Confronted to a very different review of Manhunt to my own, this was no different. Of course, no review is ever wholly objective. That’s impossible. There will always be the reviewer’s own tastes and past interactions with the genre that will heavily weigh their opinion. But what about immediate factors?
Manhunt was part of a block of short films that were shown at the festival. This particular batch included the fantastically tense, violent, and erotic Spring, and the deliciously heart warming and funny Cappuccino; two of my highlights. By comparison, Manhunt appeared more than a little wounded.
When I read Amos’s review I immediately thought of several things:
1) Really?
2) Did the reviewer watch this feature by itself?
3) If not, what was the calibre of the other films it was seen with? i.e. was this the best of the bunch?
4) Reeeeeally?
Although I still stand by my opinion of the film, I do often think that I might have ended up with a different one if I viewed the film under different circumstances; if I’d seen it on its own, or if the quality of the films it was shown with had been a lot worse. Or, maybe I wouldn’t have.
Then, thinking back, the same thing happened when I wrote about May 2011’s Queer as Film event which I also reviewed for So So Gay. The film that was shown was a piece by Pierre Stefanos entitled Bedfellows which had won more than a handful of awards at previous festivals and screenings. Yet when it was shown at Queer as Film, and this is unfortunately not an exaggeration, the entire audience laughed AT it! ‘…unrealistically optimistic [and] crammed with every imaginable cliché,’ was my verdict.
However, on reflection, the films that preceded it were all British. One of them was the rather marvellous Toothless by Steven Dorrington (see embedded video), which, along with the others, was a fine example of the pessimistic and self-deprecatory dry humour that we’re famed for. Then, along came Bedfellows, which I still personally feel is a typically over-American, Disney-esque, slice of perfect, “happily ever after”, super-sweet…thing. But I do sometimes wonder that whether given the timbre of films leading up to its showing meant that myself and the other audience members rated it a little unfairly.

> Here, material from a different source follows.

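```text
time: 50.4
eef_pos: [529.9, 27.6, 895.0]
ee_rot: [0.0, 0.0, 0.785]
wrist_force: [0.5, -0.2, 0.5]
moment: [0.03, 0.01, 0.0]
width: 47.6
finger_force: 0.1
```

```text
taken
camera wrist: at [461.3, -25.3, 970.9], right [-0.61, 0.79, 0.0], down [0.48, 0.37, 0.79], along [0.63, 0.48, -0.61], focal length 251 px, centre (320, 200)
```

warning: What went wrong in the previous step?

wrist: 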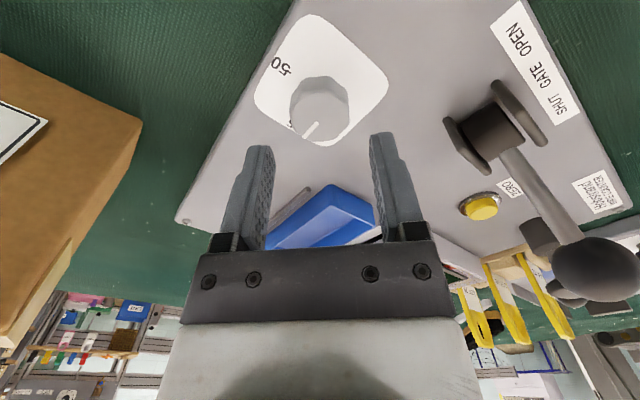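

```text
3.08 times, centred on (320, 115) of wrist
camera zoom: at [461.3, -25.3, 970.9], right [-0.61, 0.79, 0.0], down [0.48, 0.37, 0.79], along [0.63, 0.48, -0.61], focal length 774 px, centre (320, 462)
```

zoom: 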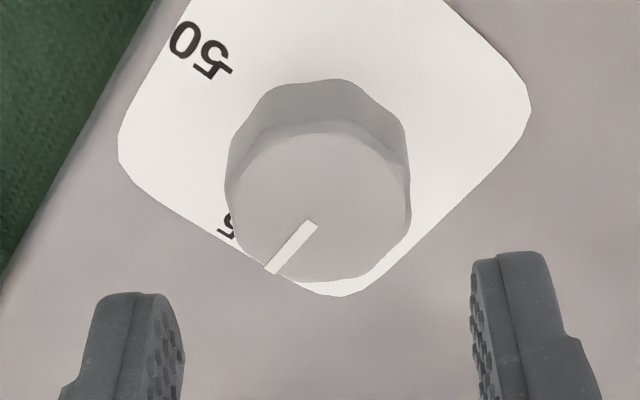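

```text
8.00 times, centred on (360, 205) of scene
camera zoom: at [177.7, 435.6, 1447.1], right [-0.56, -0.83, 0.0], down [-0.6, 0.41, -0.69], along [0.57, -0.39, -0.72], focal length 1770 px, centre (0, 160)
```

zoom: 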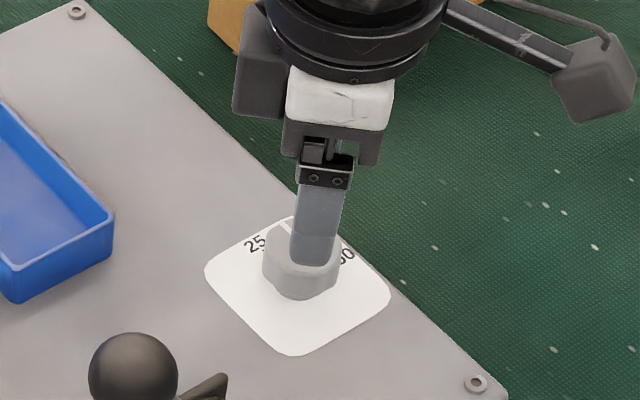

Both short films are obviously doing quite well for themselves despite my grumbles. Manhunt was part of the prestigious Iris Prize Festival 2011, and Bedfellows has an intimidating amount of laurels flaunted on its promotional material. Though they may not have wowed me, I still wish both films all the best, and hope that others find charm where I hadn’t. And I promise that when I review my next batch of short films, I’ll try my best to not be swayed too much by others shown alongside it.